The paper’s recent coverage of Watson has also generated consternation among its staff, with multiple reporters bringing concerns to upper management about the way the Chronicle has covered the allegations.

Reeve said that the decision not to identify sources in the story about Watson’s character was made because “those who expressed doubt and concern asked for anonymity and we granted it to be able to show a broader picture.” If the “doubt and concern” were about whether Watson may have done what he has been accused of, though, it didn’t necessarily come across in the quotes used by the paper. One described Watson as having “always been a gentleman” in interactions with women and expressed “disbelief” around the allegations, which the paper says “don’t ring true” to the unnamed friend. Another source told the paper that Watson was feeling “embarrassment, anger, sadness, and worry.” The resulting story places Watson firmly as its protagonist, with both named and unnamed sources expressing their conviction that the quarterback is a good person who’s going through a tough time.

Centering athletes as the heroes of every story has been part of sportswriting since the days of Grantland Rice, but the tendency to mythologize comes at a cost. Even after four years of #MeToo reporting has brought a national reckoning over whose voices we deem worthy of attention in these stories, the sports world, locally and nationally, has revealed that it still struggles to find different ways to talk about athletes like Watson.

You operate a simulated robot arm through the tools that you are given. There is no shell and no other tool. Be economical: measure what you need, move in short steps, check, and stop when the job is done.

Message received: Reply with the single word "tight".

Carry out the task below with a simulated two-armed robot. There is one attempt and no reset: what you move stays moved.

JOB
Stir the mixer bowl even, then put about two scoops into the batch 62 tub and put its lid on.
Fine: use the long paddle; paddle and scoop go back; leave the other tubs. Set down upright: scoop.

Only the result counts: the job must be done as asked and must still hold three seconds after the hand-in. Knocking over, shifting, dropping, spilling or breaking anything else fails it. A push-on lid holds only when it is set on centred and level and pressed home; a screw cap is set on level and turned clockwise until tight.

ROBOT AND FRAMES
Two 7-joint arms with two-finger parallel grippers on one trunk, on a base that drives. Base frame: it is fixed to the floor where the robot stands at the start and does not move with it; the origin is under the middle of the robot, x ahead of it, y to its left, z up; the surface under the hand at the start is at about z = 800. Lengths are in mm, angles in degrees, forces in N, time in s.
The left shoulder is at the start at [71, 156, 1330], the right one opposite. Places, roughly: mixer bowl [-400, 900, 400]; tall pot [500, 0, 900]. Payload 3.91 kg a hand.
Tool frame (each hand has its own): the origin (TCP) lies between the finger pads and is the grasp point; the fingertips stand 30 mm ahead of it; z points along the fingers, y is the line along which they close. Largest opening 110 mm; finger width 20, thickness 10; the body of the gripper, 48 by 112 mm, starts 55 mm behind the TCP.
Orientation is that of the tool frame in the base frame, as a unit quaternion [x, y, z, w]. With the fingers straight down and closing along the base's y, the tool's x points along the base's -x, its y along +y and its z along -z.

Sportswriters—especially beat writers—require access to do their jobs. It’s hard to break a scoop that the Texans are shopping a player around to other teams if nobody inside the organization will talk to you, and the skills required to report on whether someone is going to play on Sunday are wildly different from those that apply to reporting allegations of sexual misconduct.

“Centering the experiences of players, coaches, staff, and the team and building stories around those people is the job,” Luther told me. “But stories about gendered violence are, by definition, not one-sided. Centering your story on their experience necessarily sidelines the person—or people—who reported their behavior.”

The issues with the Chronicle’s coverage are specific, but the problem of how sports journalism covers gendered violence goes well beyond one paper or what one player is accused of, and they stretch back through generations of sports media. A beat reporter or sports talk-show host can be fully qualified to discuss trade compensation or which player each team is considering targeting in the draft, but be overmatched when discussing issues where the implications go beyond the field.

Reeve told Texas Monthly that the Watson story isn’t assigned to the sports desk. “It has primarily been done from the metro desk, because it is a courts story which involves a sports figure,” she said. But that only makes the sports desk coverage built around quotes from people close to Watson—or the press release from his attorney—stand out more sharply. If the athlete is the de facto protagonist of your story, then what does that make the women who’ve accused him of sexual harassment and assault?

As long as the incentives of sports media remain tilted toward maintaining access and reaching fans whose primary interest is in their team’s success, there will be a risk of treating star athletes’ perspectives as more worthy of time, attention, and column inches than those of the people who allege the athletes mistreated them. That’s an unavoidable part of the history of sportswriting, and—until the media organizations that cover athletes face a reckoning over whose voices get the most space—it’ll be the future, too.